• **Job**: Return every line of the material exactly.

• **Supplied material**:

┄┄┄┄┄┄┄┄┄┄

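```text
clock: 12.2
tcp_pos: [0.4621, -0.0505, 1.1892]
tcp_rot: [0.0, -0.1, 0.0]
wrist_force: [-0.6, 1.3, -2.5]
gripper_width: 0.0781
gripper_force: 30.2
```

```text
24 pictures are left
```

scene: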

┄┄┄┄┄┄┄┄┄┄

• **Solution**:
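```text
clock: 12.2
tcp_pos: [0.4621, -0.0505, 1.1892]
tcp_rot: [0.0, -0.1, 0.0]
wrist_force: [-0.6, 1.3, -2.5]
gripper_width: 0.0781
gripper_force: 30.2
```

```text
24 pictures are left
```

scene: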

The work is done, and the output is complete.